Friday 12 August 2011

Ultimate

   Yesterday we went to see the ultimate Harry Potter film at the Cineworld in Stevenage. By ultimate I mean the dictionary definition  Being or happening at the end of a process; final rather than the surfer dude version of “Dude that was the ultimate!” We have seen all but the penultimate in the series at a cinema so it seemed fitting that we see the last one there as well. The only reason we didn’t see the Deathly Hallows part 1 was I found that part of the book dragged and I didn’t want to pay cinema prices for it. But this was well worth it. It may be the ONLY Harry Potter film I have had nothing to complain about. Yes they left some things out, but it really didn’t alter the plot or leave big gaps that only a reader of the book would know. Anything that was left out was interesting but non essential. Unlike some of the other films.

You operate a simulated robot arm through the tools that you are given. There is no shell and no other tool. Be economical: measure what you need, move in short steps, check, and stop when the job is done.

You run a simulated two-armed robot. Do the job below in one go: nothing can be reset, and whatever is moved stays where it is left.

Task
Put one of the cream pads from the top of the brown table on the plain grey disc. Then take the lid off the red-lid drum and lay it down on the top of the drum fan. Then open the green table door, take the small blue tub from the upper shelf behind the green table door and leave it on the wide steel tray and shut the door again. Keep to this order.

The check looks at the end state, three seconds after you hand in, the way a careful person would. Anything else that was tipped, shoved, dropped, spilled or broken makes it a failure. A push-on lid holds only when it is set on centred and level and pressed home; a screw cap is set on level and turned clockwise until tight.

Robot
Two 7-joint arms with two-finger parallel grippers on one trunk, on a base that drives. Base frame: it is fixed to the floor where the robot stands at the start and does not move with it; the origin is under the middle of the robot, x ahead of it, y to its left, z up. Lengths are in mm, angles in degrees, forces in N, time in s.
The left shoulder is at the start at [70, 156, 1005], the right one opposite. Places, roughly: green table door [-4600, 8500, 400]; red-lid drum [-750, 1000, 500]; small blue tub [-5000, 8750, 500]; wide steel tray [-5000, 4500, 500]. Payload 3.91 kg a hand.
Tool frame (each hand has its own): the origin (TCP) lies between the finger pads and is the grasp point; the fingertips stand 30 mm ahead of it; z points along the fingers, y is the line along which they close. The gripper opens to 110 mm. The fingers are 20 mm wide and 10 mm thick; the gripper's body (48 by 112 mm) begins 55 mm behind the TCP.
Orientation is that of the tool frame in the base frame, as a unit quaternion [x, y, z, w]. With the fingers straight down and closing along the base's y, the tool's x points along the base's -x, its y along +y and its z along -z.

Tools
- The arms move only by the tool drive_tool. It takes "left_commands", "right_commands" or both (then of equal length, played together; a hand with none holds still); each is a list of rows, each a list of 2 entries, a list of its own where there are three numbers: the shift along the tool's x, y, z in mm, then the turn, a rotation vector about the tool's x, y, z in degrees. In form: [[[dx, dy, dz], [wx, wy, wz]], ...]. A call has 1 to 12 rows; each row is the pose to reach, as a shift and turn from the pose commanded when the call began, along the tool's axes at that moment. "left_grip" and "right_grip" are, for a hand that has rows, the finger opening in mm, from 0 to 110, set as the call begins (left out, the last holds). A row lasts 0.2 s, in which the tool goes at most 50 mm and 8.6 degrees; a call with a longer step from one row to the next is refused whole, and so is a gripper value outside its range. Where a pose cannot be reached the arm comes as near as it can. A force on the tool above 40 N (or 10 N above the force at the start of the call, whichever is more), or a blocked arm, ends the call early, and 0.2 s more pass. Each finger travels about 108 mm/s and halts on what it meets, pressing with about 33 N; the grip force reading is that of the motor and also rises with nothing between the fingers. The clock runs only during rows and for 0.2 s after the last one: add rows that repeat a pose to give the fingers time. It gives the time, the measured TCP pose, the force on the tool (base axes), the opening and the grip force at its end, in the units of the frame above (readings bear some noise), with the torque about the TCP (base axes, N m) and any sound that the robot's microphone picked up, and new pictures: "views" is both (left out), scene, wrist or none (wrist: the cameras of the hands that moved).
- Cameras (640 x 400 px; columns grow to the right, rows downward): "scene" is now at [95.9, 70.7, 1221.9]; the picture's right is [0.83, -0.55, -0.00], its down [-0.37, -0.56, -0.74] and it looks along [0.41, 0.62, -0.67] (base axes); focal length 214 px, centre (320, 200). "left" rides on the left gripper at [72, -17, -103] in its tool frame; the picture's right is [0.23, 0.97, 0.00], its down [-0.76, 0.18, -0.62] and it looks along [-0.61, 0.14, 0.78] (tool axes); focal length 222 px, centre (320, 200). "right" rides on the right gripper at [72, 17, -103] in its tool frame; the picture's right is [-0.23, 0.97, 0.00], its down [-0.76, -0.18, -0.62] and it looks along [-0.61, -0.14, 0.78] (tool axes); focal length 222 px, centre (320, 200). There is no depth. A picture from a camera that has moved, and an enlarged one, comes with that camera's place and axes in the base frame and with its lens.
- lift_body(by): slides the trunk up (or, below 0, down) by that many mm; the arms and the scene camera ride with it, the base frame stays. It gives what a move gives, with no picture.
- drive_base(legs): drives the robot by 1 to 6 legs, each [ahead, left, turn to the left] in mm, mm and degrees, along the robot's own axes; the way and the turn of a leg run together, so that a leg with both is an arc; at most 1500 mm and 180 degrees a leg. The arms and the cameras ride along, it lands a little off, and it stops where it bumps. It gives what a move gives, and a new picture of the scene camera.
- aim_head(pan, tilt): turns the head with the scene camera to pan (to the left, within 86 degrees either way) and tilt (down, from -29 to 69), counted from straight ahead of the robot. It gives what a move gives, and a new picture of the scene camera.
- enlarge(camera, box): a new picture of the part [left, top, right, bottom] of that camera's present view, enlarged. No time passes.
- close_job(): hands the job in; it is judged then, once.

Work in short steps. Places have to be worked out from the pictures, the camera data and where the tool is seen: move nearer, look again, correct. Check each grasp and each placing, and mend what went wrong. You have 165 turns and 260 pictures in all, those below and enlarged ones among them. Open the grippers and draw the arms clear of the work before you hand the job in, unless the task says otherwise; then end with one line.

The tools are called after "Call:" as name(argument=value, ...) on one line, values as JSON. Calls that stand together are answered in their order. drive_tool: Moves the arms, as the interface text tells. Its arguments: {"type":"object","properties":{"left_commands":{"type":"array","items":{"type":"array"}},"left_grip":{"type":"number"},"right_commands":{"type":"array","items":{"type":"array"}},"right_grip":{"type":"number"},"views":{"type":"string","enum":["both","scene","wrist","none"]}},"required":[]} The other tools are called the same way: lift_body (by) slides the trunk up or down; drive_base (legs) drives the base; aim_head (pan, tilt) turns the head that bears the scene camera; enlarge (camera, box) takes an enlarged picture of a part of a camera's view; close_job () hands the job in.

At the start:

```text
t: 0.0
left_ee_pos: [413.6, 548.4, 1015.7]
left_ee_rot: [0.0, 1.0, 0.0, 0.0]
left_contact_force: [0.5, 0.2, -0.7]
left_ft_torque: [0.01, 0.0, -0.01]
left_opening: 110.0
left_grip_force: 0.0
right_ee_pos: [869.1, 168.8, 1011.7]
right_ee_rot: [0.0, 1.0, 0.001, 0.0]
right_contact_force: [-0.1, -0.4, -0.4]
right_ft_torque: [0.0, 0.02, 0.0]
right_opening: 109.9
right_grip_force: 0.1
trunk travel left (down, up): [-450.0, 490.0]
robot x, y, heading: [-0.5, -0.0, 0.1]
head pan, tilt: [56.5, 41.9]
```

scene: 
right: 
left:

Whenever I think about Harry Potter and the Prisoner of Azkaban, I get all steamy and start muttering things to myself about “How could he possibly *know* that the stag patronus was his dad? He hasn’t had the conversation with Professor Lupin about Prongs, Padfoot, Moony and Wormtail!” Whenever I start ranting like this Spiderman just walks away leaving me on the street corner to mumble to myself like some crazy woman.

But I felt it was a satisfactory end to a series I have enjoyed—not loved, not been obsessed by—but thoroughly enjoyed. It was of course what we call a “popcorn film” where there is all this POW! BANG! CRASH! And you are shoveling popcorn into your mouth with both hands just trying to keep up, but we expected it to be. This was,after all,  the final battle between Harry and Voldemort. I liked how as Voldemort got weaker his eczema flared up. Very realistic.  

It was certainly a good end but these would have been my wishes to improve it:

While I was pleased to see they didn’t cut Neville’s role, I would have liked the line about Neville being professor of herbology at Hogwarts and still friends with gang after all these years to have stayed in that epilogue 19 years later. It was just a nice piece of detail about my favourite character, that’s all.

I would have also liked the scenes with young Lilly and Snape to have had more about her sister Petunia. All you see is her calling Lilly a freak. But in the book it was so much more. Petunia actually wrote to Hogwarts to be accepted as a pupil because she longed so much for the special gifts that Lilly possessed. It is a moment in the book where you see her as completely human and understand all the conflicting feelings of why she hated Harry, but also why she insisted he stay when Uncle Vernon tried to kick him out. The film just makes her look like the cardboard baddie that we thought she was. We had no idea the depth of Petunia until the end.

So Dude maybe it was the ultimate, ultimate film after all.

1 comment:

  1. I had been meaning to add this topic to our chats, but always forgot in the end. I thoroughly enjoyed (and was enthralled by) this last film. I never was by a single one of the others. I adored the final scene, thought they all had just enough makeup on, and did indeed look like they could be parents of a kid old enough to go to Hogwarts. I loved the final V/H battle, done so well. I adored Neville's heroism. Kudos to all.